Politicians have been running from the subject of income distribution ever since the ignominious end of Lyndon Johnson’s Great Society, more than two decades ago. When it comes up at all, they’re usually talking about forcing welfare mothers to work. Pointing out that wage differences among full-time workers have widened dramatically is a sure-fire way to be tagged with that most damaging of labels, “liberal.” But sharing the nation’s economic gains more evenly is a political imperative, and only government can make it happen by taking steps ranging from making it easier to unionize to forcing small businesses to provide pensions and health insurance.
To be sure, some economists tend to shed few tears for people like Terri Owen. “I’m not going to worry about guys in the middle when low-wage workers are losing income every year,” says Northwestern University economist Rebecca Blank. Although Blank has a point-minimum-wage workers have taken the worst beating-the political system may not accept her answer. Unless they see benefits for themselves, voters have little reason to back freer trade and other policies vital to faster growth. Says Normand Bailey, a struggling welder in New Hampshire: “They tell us they’ll come back and buy from us. But we still don’t have jobs.”
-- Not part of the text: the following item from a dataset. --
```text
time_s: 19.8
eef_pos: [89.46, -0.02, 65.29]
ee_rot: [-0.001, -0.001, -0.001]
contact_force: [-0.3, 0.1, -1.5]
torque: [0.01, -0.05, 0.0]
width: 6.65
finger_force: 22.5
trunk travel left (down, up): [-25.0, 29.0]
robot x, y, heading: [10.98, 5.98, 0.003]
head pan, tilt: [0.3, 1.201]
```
The rise in the wage gap is visible all across the wage spectrum. Back in 1979, a 30-year-old man with a college degree earned, on average, 27 percent more than a 30-year-old high-school graduate. By 1991, the differential had widened to 65 percent. Of course, the college grad’s earnings haven’t been growing by leaps and bounds, but he’s at least been keeping ahead of inflation. The average male high-school graduate, meanwhile, now earns less than $23,000 a year; in 1979, his pay in today’s dollars was almost $27,000. Fewer and fewer jobs now fit that worker’s skills, and the trend shows no signs of reversing. “Low-wage, low-skill jobs will continue to go to the Pacific Basin and Mexico,” says Timothy Smeeding of Syracuse University. Even the good news is bad: inequality fell a bit in 1991 because corporate cutbacks left upper-income folks, doing worse, not because low-wage or middle-income workers did better.
Inequality is rising in other areas, too. In 1979, a male high-school graduate with 25 years’ experience earned 43 percent more than one with five years of work. By 1988 the veteran was earning $11.91 an hour compared with the youngster’s $7.31-a 63 percent gap, proof that employers attach more importance to experience than in the past. Differences are also growing among people in similar jobs; industrywide standards have largely given way to wages based on a particular company’s fortunes. “Which firm you work for seems to matter more,” says Richard Murnane of Harvard’s Graduate School of Education. That’s also true in government, as Dorothy Pastoriza learned. In 1992, the fifth-grade teacher took a 3 percent cut due to the financial crisis facing Los Angeles schools. “I can’t stay after school and help a kid with anything because I need to get to my waitressing job.” she says.
What explains the skewing of the wage scale?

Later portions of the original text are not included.